Devaney has been involved with the VFW for a while. It helps him stay engaged with his community in his retirement, support veterans in need and connect with peers over shared experiences. He said the VFW's community service efforts are one of the most rewarding aspects, because they go far beyond veterans — his post donated 14,000 pounds of food and supplies to an area food bank earlier this month.

"You have a commonality," Devaney said. "Even if the fella was never in a war zone, there's still commonality of service and camaraderie."

Navy and Air Force veteran Rick Mattausch, who leads the veterans honor guard and serves as commander of VFW Post 11326, said the ceremony was a rare public glimpse at the work the honor guard does year-round to honor veterans and their families.

Mattausch said the group performed the same military honors it did Friday morning at more than 280 funerals last year. They've attended 16 funerals just in the last week.

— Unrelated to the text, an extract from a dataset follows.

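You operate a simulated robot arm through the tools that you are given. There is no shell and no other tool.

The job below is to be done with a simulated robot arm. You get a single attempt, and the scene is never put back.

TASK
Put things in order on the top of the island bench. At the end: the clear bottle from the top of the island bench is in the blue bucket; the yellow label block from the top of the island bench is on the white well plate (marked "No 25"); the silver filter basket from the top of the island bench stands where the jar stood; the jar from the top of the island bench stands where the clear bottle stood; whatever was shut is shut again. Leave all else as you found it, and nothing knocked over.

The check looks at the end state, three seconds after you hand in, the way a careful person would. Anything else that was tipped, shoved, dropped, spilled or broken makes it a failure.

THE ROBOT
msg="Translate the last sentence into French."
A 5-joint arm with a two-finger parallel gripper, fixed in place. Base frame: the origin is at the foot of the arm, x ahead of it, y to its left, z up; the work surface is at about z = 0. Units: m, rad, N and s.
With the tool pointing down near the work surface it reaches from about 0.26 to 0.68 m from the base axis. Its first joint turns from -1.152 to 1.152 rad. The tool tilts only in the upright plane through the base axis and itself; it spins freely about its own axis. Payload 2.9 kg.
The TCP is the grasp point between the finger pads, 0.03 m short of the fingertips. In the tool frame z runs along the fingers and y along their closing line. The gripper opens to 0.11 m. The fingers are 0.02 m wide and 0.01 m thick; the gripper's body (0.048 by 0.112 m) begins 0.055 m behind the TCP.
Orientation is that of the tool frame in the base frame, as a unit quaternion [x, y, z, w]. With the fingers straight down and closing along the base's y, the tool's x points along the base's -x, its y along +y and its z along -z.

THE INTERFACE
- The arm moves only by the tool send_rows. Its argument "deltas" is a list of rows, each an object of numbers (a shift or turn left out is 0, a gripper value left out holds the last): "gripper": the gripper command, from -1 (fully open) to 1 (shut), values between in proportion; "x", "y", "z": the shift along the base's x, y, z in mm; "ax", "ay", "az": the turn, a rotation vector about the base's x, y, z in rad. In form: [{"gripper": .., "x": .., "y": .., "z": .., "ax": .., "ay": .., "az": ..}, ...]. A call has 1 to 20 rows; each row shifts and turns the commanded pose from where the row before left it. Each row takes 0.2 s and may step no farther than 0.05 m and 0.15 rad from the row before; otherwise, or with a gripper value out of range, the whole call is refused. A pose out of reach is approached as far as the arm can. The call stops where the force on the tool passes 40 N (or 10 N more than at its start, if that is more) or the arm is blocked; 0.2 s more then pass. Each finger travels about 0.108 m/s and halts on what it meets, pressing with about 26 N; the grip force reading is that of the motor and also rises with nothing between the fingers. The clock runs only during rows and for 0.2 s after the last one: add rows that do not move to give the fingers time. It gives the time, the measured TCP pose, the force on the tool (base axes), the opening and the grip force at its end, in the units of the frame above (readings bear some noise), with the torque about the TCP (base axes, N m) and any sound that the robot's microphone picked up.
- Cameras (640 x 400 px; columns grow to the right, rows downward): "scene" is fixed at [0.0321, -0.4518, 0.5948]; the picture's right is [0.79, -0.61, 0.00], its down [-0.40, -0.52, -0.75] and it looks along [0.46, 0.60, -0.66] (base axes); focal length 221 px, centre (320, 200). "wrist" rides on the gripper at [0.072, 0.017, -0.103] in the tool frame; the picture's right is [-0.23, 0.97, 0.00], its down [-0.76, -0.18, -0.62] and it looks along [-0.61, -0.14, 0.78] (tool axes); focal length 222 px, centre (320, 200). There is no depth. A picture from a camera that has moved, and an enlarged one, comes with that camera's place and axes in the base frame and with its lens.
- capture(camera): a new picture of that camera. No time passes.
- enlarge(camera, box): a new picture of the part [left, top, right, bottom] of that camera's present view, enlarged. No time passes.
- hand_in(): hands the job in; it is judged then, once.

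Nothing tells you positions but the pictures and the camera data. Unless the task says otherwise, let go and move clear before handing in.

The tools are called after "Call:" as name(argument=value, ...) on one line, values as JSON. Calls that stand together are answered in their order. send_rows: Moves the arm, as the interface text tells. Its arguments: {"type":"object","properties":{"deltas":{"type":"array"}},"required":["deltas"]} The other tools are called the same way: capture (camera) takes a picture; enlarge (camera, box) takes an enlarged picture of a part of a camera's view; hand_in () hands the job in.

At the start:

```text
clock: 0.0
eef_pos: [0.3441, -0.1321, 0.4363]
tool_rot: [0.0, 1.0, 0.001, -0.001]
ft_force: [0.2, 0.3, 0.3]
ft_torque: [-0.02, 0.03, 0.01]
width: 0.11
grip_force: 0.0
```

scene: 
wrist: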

"We were able to do this event today at the memorial for the public," Mattausch said. "To remind them of what our veterans have done to preserve our way of life. We don't have to forget what they mean to us. We lost some of our very finest people."

Mattausch said there was widespread support for the memorial among area veterans, evident in the several honor guard volunteers who wanted to participate in the dedication. He noted the state commander of the VFW, Craig Dougherty, traveled from the West Side to be in attendance Friday.

He hopes the memorial is celebrated and honored by the community for years to come, and impresses upon younger generations the value of the sacrifices of those who served.

"We can't let them be forgotten," Mattausch said. "If you visit with these veterans, you understand what they've done and all they've given up during times of war to protect our country.

"This monument is here to bestow our gratitude for what they give."